Consider how Spotify organizes millions of songs. Users can reach the same song through multiple paths: searching by title, browsing by artist, exploring genre-based playlists, checking their listening history, or following algorithm-driven recommendations like Discover Weekly.

This isn’t an accident — it’s deliberate information architecture. Spotify’s IA recognizes that music discovery is non-linear. Users don’t think in a single hierarchy. They browse by mood, by activity, by what friends are listening to. The IA supports all of these mental models simultaneously, which is what makes Spotify feel effortless despite its enormous content library.

How to Apply

  1. Run a card sorting exercise. Give users a set of content items on cards and ask them to group the cards into categories that make sense to them. This reveals how real users — not your team — naturally organize information. Both open sorting (users create categories) and closed sorting (users sort into predefined categories) provide valuable insights.

  2. Create a content inventory before designing navigation. List every piece of content your product has or will have. You can’t organize what you haven’t mapped. A simple spreadsheet with page name, content type, and proposed location is enough to get started.

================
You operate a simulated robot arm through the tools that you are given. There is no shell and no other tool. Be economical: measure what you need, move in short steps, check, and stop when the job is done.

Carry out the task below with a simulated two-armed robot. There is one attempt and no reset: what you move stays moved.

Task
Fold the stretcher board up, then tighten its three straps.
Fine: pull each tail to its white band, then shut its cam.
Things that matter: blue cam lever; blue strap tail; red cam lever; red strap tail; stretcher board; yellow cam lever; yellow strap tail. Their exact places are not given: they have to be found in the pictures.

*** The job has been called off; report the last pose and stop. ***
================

  3. Test your structure with tree testing. Give users a text-only version of your navigation hierarchy and ask them to find specific items. No visual design, no layout — just labels and structure. If users can’t find things in the tree, prettier navigation won’t fix the problem.

  4. Use clear, specific labels. Replace vague terms like “Solutions” or “Resources” with descriptive labels like “Pricing Plans” or “API Documentation.” When in doubt, run a quick preference test with users — five minutes of testing can prevent months of confusion.

  5. Design for multiple navigation paths. Don’t force users into a single route. Combine hierarchical menus with search, cross-links, and contextual navigation. Different users approach the same content from different angles — support all of them.

Common Mistakes

Mirroring your org chart in the navigation. Internal team structure rarely matches how users think about your product. “Engineering,” “Marketing,” and “Sales” might describe your company, but users think in terms of tasks: “Buy,” “Learn,” “Get Help.” Always prioritize user mental models over internal structures.

Treating IA as a one-time activity. Products grow. New features, content types, and user segments emerge over time. An IA that worked at launch can become a tangled mess two years later. Schedule regular IA reviews — especially after major feature launches — to ensure the structure still serves users.

Going too deep. Navigation hierarchies deeper than three levels frustrate users. If finding a specific page requires four clicks through nested menus, the structure needs flattening. Users should reach any important content within two to three interactions from the homepage.